§ **Tasks and exercises**
1. Provide the original wording of the passage shown from "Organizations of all" as far as "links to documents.".
2. How does the passage shown go on? Write the next part.

§ **Data block**

|---|

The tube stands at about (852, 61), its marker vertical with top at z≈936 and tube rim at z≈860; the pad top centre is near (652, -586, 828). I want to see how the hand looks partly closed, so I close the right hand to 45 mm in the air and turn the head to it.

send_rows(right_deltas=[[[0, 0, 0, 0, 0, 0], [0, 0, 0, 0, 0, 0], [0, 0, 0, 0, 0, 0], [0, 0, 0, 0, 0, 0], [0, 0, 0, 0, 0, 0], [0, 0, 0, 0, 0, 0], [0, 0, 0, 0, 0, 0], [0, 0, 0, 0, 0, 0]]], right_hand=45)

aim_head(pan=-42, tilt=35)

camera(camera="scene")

|---|

§ **Passage shown**

IB Search Engine Design // Beyond XML full-text search and beyond native XML databases

Search functionality (inclusive of ranking) is handled by the embedded IB sub-system. IB is a development of BSn's NONMONOTONIC Lab in Munich.


Organizations of all sizes and within all industries generally distribute their corporate knowledge amid a variety of heterogeneous database applications: from customer relationship systems, staff directories, content management systems (CMS), electronic document and records management systems (EDRMS) to library catalogues.

Mainstream search engines are about finding any information: "a list of all documents containing a specific word or phrase”. Because of this, search engines paradoxically return both too much information (i.e., long lists of links) and too little information (i.e., links to content, not content itself). IB, by contrast, is about exploiting document structure, both implicit (XML and other markup) and explicit (visual groupings such as paragraph), to zero in on relevant sections of documents, not just links to documents.

IB intelligently provides information search and retrieval services to text, data (a large number of standard types such as numerical, ranges, dates etc), images/video/audio, geographic information, network objects and databases. It exploits document structure, both implicit (XML and other markup) and explicit (visual groupings such as paragraph), to zero in on and retrieve relevant information.

IB Key Features and Benefits:

  • Cost effective access to a heterogeneous mix of XML and other data of any shape and size
  • Sophisticated extendable type system allowing for numerical, date, geospatial and other search strategies parallel to textual methods: "Universal Indexing"
  • Clever and extendable ranking methods.

|---|

§ **Responses in order**
1.
Organizations of all sizes and within all industries generally distribute their corporate knowledge amid a variety of heterogeneous database applications: from customer relationship systems, staff directories, content management systems (CMS), electronic document and records management systems (EDRMS) to library catalogues.

Mainstream search engines are about finding any information: "a list of all documents containing a specific word or phrase”. Because of this, search engines paradoxically return both too much information (i.e., long lists of links) and too little information (i.e., links to content, not content itself). IB, by contrast, is about exploiting document structure, both implicit (XML and other markup) and explicit (visual groupings such as paragraph), to zero in on relevant sections of documents, not just links to documents.

2.
  • Distributed and highly scalable information retrieval and information discovery solution
  • No advance setup or preprocessing.
  • Easy maintenance
  • Rapid creation of scalable (XML) warehouse
  • API Language Independence— usage with multiple language bindings.
  • Among others: C++, Tcl, Python, Perl, PHP, Ruby, Java, C# APIs
  • Full ability to search specific structure/context in information without even knowing their details (such as tag or field names).
  • IB lets you simply request structural/contexual elements you need and they are returned directly.
  • User defined "search time" unit of retrieval: the structure of documents is exploited to identify which document elements (such as the appropriate chapter or page) to retrieve.
[More Key Features and Benefits]

The default modus is to index all the words and all the structure of documents. It provides powerful and fast search without prior knowledge about the content yet enables arbitrarily complex questions across all the content and from different perspectives. Not bound by the constraints of "records" as unit of information, one can immediately derive value from content with the flexibility to enhance content and the application incrementally over time without "breaking anything".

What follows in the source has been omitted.